— START DATA PROVIDED —

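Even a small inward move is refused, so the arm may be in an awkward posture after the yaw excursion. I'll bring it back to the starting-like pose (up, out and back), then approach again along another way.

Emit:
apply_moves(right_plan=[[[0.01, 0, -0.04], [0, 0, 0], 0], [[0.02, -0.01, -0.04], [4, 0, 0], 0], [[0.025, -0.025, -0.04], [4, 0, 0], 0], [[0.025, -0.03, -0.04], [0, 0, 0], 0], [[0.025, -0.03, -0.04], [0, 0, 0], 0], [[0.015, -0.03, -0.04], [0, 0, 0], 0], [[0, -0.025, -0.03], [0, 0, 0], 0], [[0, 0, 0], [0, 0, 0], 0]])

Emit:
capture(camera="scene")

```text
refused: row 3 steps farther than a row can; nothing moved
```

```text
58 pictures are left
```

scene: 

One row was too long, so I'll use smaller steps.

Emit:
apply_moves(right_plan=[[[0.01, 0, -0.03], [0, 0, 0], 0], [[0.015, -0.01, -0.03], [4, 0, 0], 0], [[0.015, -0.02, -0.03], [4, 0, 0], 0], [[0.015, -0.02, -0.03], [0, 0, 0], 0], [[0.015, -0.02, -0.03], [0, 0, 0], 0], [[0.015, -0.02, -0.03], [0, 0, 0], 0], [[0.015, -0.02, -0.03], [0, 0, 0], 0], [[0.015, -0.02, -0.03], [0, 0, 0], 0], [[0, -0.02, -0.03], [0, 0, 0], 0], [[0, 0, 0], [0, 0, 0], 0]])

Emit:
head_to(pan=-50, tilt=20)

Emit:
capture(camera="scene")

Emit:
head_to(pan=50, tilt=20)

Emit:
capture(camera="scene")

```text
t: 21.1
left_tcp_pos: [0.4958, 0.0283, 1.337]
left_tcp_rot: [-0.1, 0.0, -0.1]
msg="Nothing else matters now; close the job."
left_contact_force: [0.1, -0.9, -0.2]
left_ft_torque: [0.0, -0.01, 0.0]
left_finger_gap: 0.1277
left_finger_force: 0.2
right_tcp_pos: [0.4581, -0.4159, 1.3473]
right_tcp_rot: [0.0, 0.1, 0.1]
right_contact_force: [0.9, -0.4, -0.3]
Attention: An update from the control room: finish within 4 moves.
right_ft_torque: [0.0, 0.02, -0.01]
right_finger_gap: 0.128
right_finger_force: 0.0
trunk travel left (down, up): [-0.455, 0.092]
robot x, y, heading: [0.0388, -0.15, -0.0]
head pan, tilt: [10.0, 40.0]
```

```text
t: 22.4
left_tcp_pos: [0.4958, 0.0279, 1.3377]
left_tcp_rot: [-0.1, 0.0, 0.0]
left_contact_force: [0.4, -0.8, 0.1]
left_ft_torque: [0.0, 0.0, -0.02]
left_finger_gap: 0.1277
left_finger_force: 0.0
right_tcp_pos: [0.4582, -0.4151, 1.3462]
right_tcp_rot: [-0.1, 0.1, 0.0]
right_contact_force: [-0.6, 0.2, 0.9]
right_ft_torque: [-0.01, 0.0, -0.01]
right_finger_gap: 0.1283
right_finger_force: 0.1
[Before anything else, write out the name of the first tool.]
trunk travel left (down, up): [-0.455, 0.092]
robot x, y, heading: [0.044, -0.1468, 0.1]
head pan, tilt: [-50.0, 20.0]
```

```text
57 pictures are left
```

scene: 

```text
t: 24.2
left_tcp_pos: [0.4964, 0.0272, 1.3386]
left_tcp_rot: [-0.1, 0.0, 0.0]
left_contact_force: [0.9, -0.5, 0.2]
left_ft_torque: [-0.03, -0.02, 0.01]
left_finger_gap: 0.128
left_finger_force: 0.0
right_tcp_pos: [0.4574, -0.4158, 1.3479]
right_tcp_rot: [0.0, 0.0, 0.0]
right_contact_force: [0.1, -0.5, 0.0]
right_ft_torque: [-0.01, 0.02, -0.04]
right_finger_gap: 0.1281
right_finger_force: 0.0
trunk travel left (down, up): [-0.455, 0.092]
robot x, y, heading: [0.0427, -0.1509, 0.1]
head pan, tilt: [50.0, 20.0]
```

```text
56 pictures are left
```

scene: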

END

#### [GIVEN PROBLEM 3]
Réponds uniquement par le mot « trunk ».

— END DATA PROVIDED —

#### [GIVEN PROBLEM 1]
Set down the page extract as it stands from "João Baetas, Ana" to "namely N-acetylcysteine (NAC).", and nothing more.
#### [GIVEN PROBLEM 2]
Supply the part of the page extract that comes after its last sentence.

— START PAGE EXTRACT —

Article Publish Status: FREE
Abstract Title:

Protective role of N-acetylcysteine (NAC) on human sperm exposed to etoposide.

Abstract Source:

Basic Clin Androl. 2019 ;29:3. Epub 2019 Feb 7. PMID: 30774957

Abstract Author(s):

João Baetas, Ana Rabaça, Ana Gonçalves, Alberto Barros, Mário Sousa, Rosália Sá

Article Affiliation:

João Baetas


Background: Although recent progress in cancer treatment has increased patient survival and improved quality of life, reproductive side effects are still for concern. One way to decrease gonadal impairment is to use cytoprotectors. In testicular cancer, etoposide is generally used in combination with other agents, but there are no in-vitro studies of sperm exposure to etoposide and cytoprotectors, namely N-acetylcysteine (NAC).

Methods: Twenty semen samples were individually divided into five groups: control, incubation with NAC alone, incubation with etoposide alone, sequential exposure of NAC followed by etoposide (pre-treatment) and sequential exposure of etoposide followed by NAC (post-treatment). Sperm characteristics, chromatin condensation (aniline blue), DNA fragmentation (TUNEL), oxidative stress (OxyDNA labelling) and glutathione quantification were used to evaluate the capabilities of NAC as a prophylactic (pre-treatment) or ameliorator (post-treatment) agent over the effects caused in sperm during in-vitro exposure to etoposide.

— END PAGE EXTRACT —

#### [WRITTEN ANSWER 1]
João Baetas, Ana Rabaça, Ana Gonçalves, Alberto Barros, Mário Sousa, Rosália Sá

Article Affiliation:

João Baetas


Background: Although recent progress in cancer treatment has increased patient survival and improved quality of life, reproductive side effects are still for concern. One way to decrease gonadal impairment is to use cytoprotectors. In testicular cancer, etoposide is generally used in combination with other agents, but there are no in-vitro studies of sperm exposure to etoposide and cytoprotectors, namely N-acetylcysteine (NAC).

#### [WRITTEN ANSWER 2]
Results: No deleterious effects were observed on sperm motility or sperm membrane integrity. Results revealed that prophylactic use of NAC (pre-treatment) increased rates of immature sperm chromatin as compared to ameliorator use of NAC (post-treatment), and increased rates of sperm DNA fragmentation in relation to controls. Pre and post-treatment with NAC increased oxidative levels in comparison to controls, but also increased levels of cellular antioxidant glutathione.

Conclusions: The results indicate that NAC has the ability to counteract etoposide-induced toxicity rather than preventing the etoposide cytotoxic effects over sperm DNA, suggesting that the administration of NAC to cells formerly exposed to etoposide is preferable to its prophylactic use. As the results evidenced that NAC seems to be more efficient in attenuating sperm etoposide cytotoxic effects instead of being used as a chemoprophylactic agent, this reinforces the idea that there might be a new NAC mechanism over DNA.